But sometimes it's a strike. So, do you stop and beat yourself up? Take off your shoes and walk away? Well, maybe, and then maybe you just don't. Maybe you stop, and breathe, and wait for your ball to come back to you, and try again. Or you get a different ball. One more suited to your strengths.
I recently crossed paths with an acquaintance who has a passion for hockey which I can only imagine in my wildest dreams. I am passionate about ice skating, hockey? Skating backwards? Dodging a hard, flying-at-your head? Thank you very much, but probably not in this lifetime. While we waited for the elevator I smiled at him. He said hi, began to fiddle with his equipment and appeared to be reluctant to make eye contact. Finally, I asked if he was a finesse player. He looked at me blankly, and there was a long pause similar to the one as I am waiting for something to load on my laptop.
"What do you mean?" he finally asked with a puzzled expression.
"As opposed to a power player," I explained, as my elevator door opened to carry me up to the fifth floor.
He said, "I'm all about slapping it in the net, as hard and fast as possible, so definitely, I'm a strength and speed skater." His elevator opened to take him down to the basement garage. We turned in unison, and wished each other a great evening.
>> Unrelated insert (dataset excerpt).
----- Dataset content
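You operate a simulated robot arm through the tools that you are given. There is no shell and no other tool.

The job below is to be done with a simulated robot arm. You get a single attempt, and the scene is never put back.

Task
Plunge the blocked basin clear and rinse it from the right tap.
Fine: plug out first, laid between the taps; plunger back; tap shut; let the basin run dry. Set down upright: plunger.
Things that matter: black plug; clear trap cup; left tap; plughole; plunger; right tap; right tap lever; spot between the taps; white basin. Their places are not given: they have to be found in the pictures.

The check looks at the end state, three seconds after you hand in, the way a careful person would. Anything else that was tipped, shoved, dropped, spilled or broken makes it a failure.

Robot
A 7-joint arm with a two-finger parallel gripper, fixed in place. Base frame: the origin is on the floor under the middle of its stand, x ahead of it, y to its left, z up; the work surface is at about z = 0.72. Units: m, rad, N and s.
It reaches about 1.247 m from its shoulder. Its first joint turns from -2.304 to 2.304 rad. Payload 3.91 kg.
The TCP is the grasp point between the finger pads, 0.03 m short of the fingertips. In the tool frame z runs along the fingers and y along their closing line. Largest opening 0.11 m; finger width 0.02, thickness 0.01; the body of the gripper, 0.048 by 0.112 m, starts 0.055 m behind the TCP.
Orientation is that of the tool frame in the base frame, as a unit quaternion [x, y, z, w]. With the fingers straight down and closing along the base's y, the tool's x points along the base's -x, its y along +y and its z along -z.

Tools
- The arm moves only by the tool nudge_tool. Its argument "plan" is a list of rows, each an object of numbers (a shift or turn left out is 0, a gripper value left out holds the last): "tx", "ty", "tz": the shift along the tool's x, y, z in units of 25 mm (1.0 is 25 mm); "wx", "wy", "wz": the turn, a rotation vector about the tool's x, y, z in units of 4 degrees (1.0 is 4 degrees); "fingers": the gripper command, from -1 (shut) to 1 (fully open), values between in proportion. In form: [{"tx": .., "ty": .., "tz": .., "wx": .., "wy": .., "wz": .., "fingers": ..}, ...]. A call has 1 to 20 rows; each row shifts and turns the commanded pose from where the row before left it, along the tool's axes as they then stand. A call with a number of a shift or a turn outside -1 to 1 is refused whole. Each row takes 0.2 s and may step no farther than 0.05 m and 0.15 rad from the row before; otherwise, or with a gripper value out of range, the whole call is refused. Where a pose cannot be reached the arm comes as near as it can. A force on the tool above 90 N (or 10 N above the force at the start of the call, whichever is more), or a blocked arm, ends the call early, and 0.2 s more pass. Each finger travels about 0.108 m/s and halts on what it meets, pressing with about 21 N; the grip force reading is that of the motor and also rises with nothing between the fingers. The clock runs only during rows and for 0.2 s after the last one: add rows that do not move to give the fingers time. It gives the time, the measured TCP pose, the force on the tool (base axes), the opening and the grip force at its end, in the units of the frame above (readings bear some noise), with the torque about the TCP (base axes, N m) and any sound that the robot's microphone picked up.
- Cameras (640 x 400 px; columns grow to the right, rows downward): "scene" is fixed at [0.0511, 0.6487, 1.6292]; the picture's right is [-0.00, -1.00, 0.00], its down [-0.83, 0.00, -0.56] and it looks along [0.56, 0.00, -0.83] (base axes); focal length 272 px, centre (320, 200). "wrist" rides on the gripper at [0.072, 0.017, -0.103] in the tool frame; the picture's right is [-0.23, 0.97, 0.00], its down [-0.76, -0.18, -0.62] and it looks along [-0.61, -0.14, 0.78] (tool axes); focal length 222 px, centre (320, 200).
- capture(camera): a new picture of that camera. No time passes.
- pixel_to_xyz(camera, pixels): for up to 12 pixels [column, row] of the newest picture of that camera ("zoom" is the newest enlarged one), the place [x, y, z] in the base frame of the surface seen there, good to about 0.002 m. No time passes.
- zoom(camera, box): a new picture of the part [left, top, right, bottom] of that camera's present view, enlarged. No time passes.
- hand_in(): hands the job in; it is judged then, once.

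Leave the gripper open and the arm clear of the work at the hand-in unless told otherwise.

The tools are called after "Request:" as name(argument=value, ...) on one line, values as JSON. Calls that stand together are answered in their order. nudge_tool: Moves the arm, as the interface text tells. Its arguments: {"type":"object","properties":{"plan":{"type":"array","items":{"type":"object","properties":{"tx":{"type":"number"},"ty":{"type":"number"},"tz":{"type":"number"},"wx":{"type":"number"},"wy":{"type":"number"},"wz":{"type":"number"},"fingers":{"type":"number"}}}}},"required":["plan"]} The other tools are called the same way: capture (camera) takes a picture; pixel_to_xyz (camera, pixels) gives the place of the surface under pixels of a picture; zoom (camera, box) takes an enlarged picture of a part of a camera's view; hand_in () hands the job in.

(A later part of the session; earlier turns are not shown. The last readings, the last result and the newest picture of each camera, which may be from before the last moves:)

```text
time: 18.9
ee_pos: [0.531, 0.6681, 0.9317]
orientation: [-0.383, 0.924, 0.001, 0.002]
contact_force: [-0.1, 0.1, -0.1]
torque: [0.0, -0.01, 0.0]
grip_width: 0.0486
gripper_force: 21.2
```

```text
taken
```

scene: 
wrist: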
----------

It's important to identify your skills, goals and areas for improvement. Start young, have realistic expectations, and learn not to beat yourself up when you realize how far you can go and how growing changes your skill set. I wonder when "growing" with it's implication that you have so much more time left to develop, turns into "aging" with the suggestion that you are going downhill, with only a few more chances left. "Aging," with your opportunities diminishing like the returns on your investments. All the negative connotations: washed up, over the hill, swan song.
What could we do if we lived like someone left the gate open and the whole world was open to us for this one precious moment, this one precious day?